Text excerpt
Forgetting Things: Senior Moments or Absence of Mind?

by Joan Friedlander

If you're talking about one thing and thinking about, reading or doing another, what are the chances you're fully present to what you're saying in the moment?

Though you might be quick to attribute short-term memory loss to age (assuming you're over 40), I now believe that is not always the answer. I've been observing myself these past few weeks and I now suspect that I've simply got too many things vying for my attention at the same time. I know I'm not alone in this. The number one result people want from me when they begin coaching is a greater ability to have clarity about their priorities and to be able to focus for longer periods of time on their most important business activities in order to achieve their goals.

They say women can multitask and men can't. I'm not sure any of us really can and be fully present to what's happening in the moment. John Kehoe, author of Mind Power, says that the conscious mind can only think one thing at a time. If what he says is true, is it any wonder we are experiencing a reduced capacity to focus as our lives get busier and busier?

In Stephen Covey's newest book, The 8th Habit, he talks about something I've written about before; the significance of the impact of our transition from the Industrial Age to the Information Age. It's a transition of humongous proportions as it entails a worldwide paradigm shift that affects productivity. I'm now wondering if this transition contains an important hint for us regarding busyness and the impact on our memory. I wonder if our busyness is somehow a result of unhealthy habits we've developed in response to lightening-speed computers, the Internet, e-mail and cell phone usage.

Covey says that in the Industrial model people were treated more like the productive machines we use than like a whole person we are. Significant value was placed on our productivity. The more we got done in as little time as possible, the more we were valued. The Information/Knowledge Age demands a shift to a new paradigm and the old model is being downsized because it no longer works. Our problem, I think, is that we don't yet know this and are working hard to keep up at a humanly impossible speed. I also suspect that because we are part of the evolution, we are here to invent new solutions and only conscious awareness will enable us to do so.

We've developed amazing technology that goes faster and faster and rather than leveraging it, we seem to be trying to keep up with it as if we are just another machine. Let's look back 20 years: I remember when 256K was fast! I don't even know how many megahertz our computers run at now (my husband says a few gigabytes), but it's a bazillion times faster than 256K and I wonder if we are expecting the same increased speed from our bodies and minds.

If you notice you are forgetting more and more, having difficulty focusing and staying present and, therefore, struggling to reach your goals, what can you do to adjust and leverage technology rather than working harder and harder to keep up? What are you willing to do?

Tasks
1. Using the data that follows, return exactly the lines from the one that contains "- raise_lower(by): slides" through the one that contains "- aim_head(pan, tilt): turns", ends included. Number the lines from 1 and leave blank lines out.
2. Your answer continues the text excerpt from its final sentence.

Data lines
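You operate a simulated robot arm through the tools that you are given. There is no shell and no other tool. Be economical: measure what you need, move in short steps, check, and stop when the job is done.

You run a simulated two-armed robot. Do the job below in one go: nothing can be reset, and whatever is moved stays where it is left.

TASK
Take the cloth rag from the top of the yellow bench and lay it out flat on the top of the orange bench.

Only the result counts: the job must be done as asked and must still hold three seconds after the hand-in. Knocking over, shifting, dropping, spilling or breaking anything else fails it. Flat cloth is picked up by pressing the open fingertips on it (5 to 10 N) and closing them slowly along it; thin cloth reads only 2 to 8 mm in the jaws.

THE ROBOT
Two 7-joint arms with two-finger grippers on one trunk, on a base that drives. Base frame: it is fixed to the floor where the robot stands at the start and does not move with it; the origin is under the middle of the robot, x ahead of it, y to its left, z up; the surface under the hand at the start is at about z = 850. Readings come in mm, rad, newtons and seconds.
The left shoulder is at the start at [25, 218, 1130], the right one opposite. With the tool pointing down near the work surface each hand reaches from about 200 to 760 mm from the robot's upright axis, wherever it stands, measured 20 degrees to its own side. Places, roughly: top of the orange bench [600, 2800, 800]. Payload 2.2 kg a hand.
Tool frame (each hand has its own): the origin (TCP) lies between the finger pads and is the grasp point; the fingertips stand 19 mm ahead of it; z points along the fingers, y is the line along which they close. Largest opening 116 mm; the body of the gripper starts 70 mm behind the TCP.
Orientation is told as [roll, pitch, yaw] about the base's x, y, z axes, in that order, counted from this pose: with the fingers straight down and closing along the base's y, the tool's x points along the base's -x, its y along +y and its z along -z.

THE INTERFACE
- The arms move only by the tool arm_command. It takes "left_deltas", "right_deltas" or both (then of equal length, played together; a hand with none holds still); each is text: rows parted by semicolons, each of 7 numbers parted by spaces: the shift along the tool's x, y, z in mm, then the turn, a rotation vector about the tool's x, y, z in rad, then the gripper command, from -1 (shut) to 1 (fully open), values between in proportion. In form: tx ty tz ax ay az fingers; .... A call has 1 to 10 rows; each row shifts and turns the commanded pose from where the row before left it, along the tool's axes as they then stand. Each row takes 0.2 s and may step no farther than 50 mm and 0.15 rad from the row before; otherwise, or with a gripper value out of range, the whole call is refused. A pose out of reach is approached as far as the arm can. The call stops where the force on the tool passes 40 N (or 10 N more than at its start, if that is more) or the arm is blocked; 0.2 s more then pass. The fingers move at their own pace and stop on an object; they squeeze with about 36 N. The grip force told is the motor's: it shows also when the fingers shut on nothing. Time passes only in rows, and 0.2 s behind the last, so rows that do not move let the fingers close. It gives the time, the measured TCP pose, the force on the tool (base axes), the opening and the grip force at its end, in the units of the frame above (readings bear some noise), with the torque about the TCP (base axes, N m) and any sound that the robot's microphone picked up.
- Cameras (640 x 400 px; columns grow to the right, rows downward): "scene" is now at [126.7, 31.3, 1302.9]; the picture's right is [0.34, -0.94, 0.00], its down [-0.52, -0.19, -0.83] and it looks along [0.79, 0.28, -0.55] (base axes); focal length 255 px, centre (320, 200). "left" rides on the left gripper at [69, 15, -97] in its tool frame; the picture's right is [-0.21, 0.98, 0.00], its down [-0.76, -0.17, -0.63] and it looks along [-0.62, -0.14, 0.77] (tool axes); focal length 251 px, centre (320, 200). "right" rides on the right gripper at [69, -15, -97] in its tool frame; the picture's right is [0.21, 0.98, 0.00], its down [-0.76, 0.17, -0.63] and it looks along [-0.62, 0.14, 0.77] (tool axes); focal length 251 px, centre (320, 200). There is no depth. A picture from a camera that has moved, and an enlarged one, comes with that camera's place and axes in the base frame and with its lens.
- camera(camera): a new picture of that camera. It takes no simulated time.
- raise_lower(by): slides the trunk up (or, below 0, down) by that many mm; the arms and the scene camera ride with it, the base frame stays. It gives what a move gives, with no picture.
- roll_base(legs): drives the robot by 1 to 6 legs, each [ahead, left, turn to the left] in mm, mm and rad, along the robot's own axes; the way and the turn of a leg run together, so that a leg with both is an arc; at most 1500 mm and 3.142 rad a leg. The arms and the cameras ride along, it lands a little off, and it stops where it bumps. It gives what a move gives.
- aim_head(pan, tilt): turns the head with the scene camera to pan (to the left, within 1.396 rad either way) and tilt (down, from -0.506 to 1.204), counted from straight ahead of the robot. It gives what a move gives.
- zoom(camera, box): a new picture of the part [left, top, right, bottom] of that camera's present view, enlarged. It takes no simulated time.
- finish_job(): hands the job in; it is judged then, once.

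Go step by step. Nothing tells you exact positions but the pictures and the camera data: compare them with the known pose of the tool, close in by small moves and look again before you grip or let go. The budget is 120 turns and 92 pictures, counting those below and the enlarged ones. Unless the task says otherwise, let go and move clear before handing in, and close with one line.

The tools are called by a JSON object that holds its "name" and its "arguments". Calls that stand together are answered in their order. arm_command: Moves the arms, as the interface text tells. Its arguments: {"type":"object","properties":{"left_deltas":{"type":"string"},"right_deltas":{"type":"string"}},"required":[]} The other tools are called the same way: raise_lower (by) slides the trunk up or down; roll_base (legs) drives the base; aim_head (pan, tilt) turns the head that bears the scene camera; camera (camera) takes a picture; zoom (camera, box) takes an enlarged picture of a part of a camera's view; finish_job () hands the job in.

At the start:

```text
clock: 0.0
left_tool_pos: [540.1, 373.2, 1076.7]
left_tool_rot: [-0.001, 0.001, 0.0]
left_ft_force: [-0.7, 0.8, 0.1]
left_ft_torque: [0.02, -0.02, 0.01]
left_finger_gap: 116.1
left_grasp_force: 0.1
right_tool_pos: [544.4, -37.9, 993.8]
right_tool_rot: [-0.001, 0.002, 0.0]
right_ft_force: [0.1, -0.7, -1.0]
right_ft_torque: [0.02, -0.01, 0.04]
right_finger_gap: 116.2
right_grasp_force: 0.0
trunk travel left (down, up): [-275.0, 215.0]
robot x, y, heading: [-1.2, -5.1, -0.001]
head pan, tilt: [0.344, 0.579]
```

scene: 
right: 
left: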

Task responses
1.
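1. - raise_lower(by): slides the trunk up (or, below 0, down) by that many mm; the arms and the scene camera ride with it, the base frame stays. It gives what a move gives, with no picture.
2. - roll_base(legs): drives the robot by 1 to 6 legs, each [ahead, left, turn to the left] in mm, mm and rad, along the robot's own axes; the way and the turn of a leg run together, so that a leg with both is an arc; at most 1500 mm and 3.142 rad a leg. The arms and the cameras ride along, it lands a little off, and it stops where it bumps. It gives what a move gives.
3. - aim_head(pan, tilt): turns the head with the scene camera to pan (to the left, within 1.396 rad either way) and tilt (down, from -0.506 to 1.204), counted from straight ahead of the robot. It gives what a move gives.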

2.
Knowing what is distracting you will help you decide what to do about it. Check out these possibilities and add your own:

  • Do you have nagging worries that interfere with present thought - and sleep?
  • Do you keep email running in the background while you're working on a project or talking on the phone?
  • Do you know you have taken on more than you can handle?
  • Do you cram too much into your schedule and neglect to build in enough "white space" to allow for realistic travel time or unexpected contingencies?
  • Do you know your limits and do you use your priorities to make decisions about how you will spend your time?
  • Do you plow through and push things to go your way, or do you yield to the apparent obstacles that show up without your permission?
  • Do you see setbacks as gifts, or as annoyances that are to be overcome by the determination of your will

If you said yes to any of the bullet points above, perhaps your memory issues are not age-related, but a result of too much on your plate.

P.S. It's now 2008 and I've just re-read this article. I'm not the same remember-everything person I was. I know I have more on my plate, that that my schedule is a better keeper of my appointments, and my checklist of the people in my classes. I think it's a little of both - senior moments and absence of mind...

 

by Joan Friedlander, © 2004. All rights reserved.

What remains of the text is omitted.